Morris also testified that he took Austin’s car for joyriding. The People argue, inconsistently with their position on the use of the word “steal”, that Morris’s use of the word “joyriding” in his testimony was insufficient, without an explanation of what he meant, to justify an instruction on the lesser related offense. Using the same standard as we applied above, we conclude that Morris’s use of the word “joyriding” in his testimony was merely evidence relating to his intent. Morris also argues that circumstantial evidence, including the presence of his own car nearby and his earlier efforts to buy a tire repair kit, suggested that his intention was to use Austin’s car temporarily to obtain parts to fix a flat tire. This evidence, if believed by the jury, could have supported a finding that the offense was unlawfu1 taking or joyriding rather than robbery. Thus, the first part of the Geiger test was met for both unlawful taking and joyriding.
The second part of the Geiger test is that the lesser offense must be closely related to the charged offense. (Geiger, supra, 35 Cal.3d at p. 531.) Without citing authority, the People argue that the offenses of unlawful taking and joyriding are not inherently closely related to the charged crime of robbery. They assert that robbery is a crime against a person, whereas unlawful taking is a crime against property.
Grand theft of an automobile is a necessarily lesser included offense of robbery (Irvin, Supra, 230 Cal.App.3d at pp. 184-186; see also People v. Melton (1988) 44 Cal.3d 713, 745-746; People v. Covington (1934) 1 Cal.2d 316, 320), but is not always a crime against a person. In Marshall, supra, 48 Cal.2d 394, the court held that unlawful taking was necessarily included within “the particular robbery specifically pleaded in the information here . . . . ” (Id., at p. 399.) Although in the present case, the lesser offenses were not necessarily included in the robbery, Marshall supports the proposition that they were closely related offenses. Given the overlapping between grand theft automobile, unlawful taking and joyriding (Barrick, supra, 33 Cal.3d at p. 134), we conclude that unlawful taking and joyriding are closely related to robbery so as to satisfy the second part of the Geiger test.

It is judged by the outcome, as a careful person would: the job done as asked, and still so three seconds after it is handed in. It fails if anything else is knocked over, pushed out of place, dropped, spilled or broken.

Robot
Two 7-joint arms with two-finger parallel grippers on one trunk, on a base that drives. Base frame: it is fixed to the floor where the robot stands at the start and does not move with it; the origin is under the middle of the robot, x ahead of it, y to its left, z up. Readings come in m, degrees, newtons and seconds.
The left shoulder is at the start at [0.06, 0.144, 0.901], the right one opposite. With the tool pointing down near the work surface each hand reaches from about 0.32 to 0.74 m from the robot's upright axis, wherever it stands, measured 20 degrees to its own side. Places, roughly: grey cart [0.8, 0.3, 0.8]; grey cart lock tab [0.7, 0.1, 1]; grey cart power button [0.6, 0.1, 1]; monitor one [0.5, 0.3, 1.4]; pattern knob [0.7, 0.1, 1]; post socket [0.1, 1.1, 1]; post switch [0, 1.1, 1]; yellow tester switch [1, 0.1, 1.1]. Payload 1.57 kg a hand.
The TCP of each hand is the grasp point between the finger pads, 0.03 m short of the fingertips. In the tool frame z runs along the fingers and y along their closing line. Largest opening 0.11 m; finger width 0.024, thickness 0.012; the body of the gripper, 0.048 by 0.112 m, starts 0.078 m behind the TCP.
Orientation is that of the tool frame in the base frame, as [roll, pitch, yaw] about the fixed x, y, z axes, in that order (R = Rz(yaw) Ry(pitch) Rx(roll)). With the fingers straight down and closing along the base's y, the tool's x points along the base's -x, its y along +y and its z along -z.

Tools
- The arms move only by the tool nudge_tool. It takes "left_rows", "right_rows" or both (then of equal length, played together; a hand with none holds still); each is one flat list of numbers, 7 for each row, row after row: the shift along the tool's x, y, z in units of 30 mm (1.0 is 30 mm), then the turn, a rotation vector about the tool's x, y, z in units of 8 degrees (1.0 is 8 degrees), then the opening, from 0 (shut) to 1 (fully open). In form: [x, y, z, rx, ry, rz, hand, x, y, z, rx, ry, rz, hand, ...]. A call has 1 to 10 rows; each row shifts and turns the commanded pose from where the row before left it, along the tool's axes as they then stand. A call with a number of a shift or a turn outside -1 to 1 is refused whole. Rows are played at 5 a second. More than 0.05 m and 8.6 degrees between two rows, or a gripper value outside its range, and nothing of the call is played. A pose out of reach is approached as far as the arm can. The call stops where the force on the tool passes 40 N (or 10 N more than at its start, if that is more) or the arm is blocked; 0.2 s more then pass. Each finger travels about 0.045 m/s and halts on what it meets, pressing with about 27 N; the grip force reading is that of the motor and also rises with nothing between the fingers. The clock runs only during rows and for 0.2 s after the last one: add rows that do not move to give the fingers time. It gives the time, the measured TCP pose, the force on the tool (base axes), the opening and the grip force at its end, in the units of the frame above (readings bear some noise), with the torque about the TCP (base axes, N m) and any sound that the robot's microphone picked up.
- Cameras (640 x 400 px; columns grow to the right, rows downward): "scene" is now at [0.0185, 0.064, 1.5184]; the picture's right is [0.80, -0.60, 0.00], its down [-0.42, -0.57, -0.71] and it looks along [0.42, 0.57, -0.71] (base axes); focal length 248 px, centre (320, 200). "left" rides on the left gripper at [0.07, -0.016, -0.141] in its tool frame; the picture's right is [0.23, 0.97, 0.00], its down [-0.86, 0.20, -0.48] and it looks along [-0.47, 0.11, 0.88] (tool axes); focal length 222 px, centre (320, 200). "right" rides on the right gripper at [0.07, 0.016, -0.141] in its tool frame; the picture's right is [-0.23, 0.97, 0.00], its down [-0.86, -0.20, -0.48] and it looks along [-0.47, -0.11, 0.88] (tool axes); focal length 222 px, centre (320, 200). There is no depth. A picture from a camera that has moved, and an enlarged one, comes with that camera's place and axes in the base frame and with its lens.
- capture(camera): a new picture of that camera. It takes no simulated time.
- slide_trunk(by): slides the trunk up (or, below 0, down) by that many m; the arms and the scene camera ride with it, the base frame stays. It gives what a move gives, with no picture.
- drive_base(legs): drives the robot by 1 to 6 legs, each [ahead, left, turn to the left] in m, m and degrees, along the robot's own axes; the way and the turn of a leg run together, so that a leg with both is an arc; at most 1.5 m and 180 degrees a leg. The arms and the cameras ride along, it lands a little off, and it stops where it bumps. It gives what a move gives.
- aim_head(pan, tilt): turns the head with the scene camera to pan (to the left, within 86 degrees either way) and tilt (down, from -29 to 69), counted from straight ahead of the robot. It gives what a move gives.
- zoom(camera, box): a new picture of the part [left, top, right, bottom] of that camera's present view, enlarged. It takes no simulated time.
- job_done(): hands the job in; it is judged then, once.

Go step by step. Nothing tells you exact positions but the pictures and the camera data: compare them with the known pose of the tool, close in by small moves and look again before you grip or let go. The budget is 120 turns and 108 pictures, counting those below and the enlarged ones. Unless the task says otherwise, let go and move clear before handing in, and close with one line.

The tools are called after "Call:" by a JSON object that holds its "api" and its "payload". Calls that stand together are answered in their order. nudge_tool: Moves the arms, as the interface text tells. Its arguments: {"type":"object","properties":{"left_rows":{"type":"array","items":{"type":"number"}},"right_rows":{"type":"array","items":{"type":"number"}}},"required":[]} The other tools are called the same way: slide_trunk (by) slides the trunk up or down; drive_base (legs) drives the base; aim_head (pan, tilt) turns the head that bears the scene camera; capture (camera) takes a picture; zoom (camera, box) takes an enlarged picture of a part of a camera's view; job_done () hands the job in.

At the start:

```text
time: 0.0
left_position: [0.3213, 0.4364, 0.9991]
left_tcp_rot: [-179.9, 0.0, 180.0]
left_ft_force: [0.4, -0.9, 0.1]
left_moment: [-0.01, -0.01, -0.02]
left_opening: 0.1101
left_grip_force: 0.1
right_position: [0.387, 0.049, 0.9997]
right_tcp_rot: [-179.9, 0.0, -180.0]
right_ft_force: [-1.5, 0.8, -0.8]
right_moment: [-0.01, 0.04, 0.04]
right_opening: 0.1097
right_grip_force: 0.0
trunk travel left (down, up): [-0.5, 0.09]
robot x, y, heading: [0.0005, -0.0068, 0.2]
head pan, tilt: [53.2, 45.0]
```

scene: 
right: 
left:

The third part of the Geiger test requires us to consider whether instructions on the lesser related offenses would have been consistent with Morrists theory of the case. (Geiger, supra, 35 Cal.3d at p. 531.) At trial, Morris admitted that he took the Buick. Defense counsels primary argument was that the taking was accomplished without force or fear, and the offense should have been considered grand theft rather than robbery. It would certainly not have been inconsistent with this theory to argue that Morris intended to use Austin’s car only temporarily.

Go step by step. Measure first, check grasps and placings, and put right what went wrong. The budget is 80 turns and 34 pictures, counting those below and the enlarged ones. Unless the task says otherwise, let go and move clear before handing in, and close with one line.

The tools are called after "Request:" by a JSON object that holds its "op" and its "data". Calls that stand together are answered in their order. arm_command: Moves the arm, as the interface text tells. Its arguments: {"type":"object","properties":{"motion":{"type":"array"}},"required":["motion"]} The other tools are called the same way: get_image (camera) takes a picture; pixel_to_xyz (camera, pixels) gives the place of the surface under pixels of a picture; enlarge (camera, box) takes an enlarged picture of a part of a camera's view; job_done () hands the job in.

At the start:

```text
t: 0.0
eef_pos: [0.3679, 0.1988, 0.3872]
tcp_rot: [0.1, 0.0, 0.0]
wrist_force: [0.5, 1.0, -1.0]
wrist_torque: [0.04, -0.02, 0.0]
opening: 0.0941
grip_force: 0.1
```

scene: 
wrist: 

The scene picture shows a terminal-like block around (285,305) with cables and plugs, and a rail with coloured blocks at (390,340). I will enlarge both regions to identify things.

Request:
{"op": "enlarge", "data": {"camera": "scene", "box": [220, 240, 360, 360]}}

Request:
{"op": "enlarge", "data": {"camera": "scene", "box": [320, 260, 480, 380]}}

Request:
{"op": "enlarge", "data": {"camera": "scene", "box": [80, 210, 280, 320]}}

All three conditions for an instruction on lesser related offenses were met as to the offenses of unlawful taking and joyriding. Substantial evidence could have supported a finding that the offense was unlawful taking or joyriding, those offenses are closely related to robbery, and those offenses are not inconsistent with the theory of the defense. (Geiger, supra, 35 Cal.3d at p. 531.)
(Deleted Text)
We conclude effective assistance of counsel would have included a request for-instructions on lesser related offenses, unless counsel had a reasonable tactical purpose for failing to do so. (Milner, supra, 45 Cal.3d at p. 238.) Because the appellate record contains no showing of counsels purpose, we are unable to resolve the issue in Morris’ appeal.
FOOTNOTES:
The offense commonly known as misdemeanor joyriding is defined in Penal Code section 499b: “Any person who shall, without the permission of the owner thereof, take any automobile, . . . shall for the purpose of temporarily using or operating the same, be deemed guilty of a misdemeanor, . . .”
Vehicle Code section 10851 provides, “(a) Any person who drives or takes a vehicle not his or her own, without the consent of the owner thereof, and with intent either to permanently or temporarily to deprive the owner thereof of his or her title to or possession of the vehicle, whether with or without intent to steal the vehicle, . . . is guilty of a public offense . . . .”
The information charged in Count 2, “On or about September 7, 1989. . . . the crime of SECOND DEGREE ROBBERY, in violation of PENAL CODE SECTION 211, a Felony, was committed by ROBERT L. MORRIS, who did willfully, unlawfully, and by means of force and fear take personal property from the person, possession, and immediate presence of PATRICIA LOU AUSTIN. . ..
In fact, a violation of Vehicle Code section 10851 is often referred to as joyriding or felony joyriding. (See, e.g., People v. Capetillo (1990) 220 Cal.App.3d 211, 217; In re Lunceford (1987) 191 Cal.App.3d 180, 181; People v. Barrero (1985) 163 Cal.App.3d 1080, 1081.)
In 1959, the Law Revision Commission recommended resolving the confusion by eliminating the offense of grand theft auto under section 487, subdivision (3), repealing former Vehicle Code section 503 (see now Vehicle Code section 10851), and amending section 499b to make taking or driving an automobile without the permission of the owner a misdemeanor if the intent is to deprive the owner of possession temporarily and a felony if the intent is to deprive the owner of possession or title permanently. (2 Law Revision Comm. Rep. (1959) p. E-6.) The Commission noted, “Notwithstanding judicial effort to differentiate them, these provisions continue to overlap each other causing unnecessary confusion and difficulty.” (Id., at p. E-8.)
This case presents the “difficult situation” anticipated by the Barrick court. The difficulty is further exacerbated because in this felony murder case, robbery was the predicate offense for the first degree murder conviction. The distinction between lesser related offenses thus takes on even greater consequences.
The Legislature should revisit the auto theft statutes and consider repealing, amending or enacting corrective legislation. Conceivably, one auto theft statute would suffice for California.
The jury was instructed: “Every person who steals, takes or drives away the automobile of another with the specific intent to deprive [her] permanently of [her] property, is guilty of the crime of grand theft of an automobile in violation of Penal Code, Section 487(3). [¶] In order to prove such crime, each of the following elements must be proved: [¶] 1. A person took or drove away the automobile belonging to another person, and [¶] 2. When such person took or drove away the automobile [he] had the specific intent to deprive the owner permanently of [her] property.”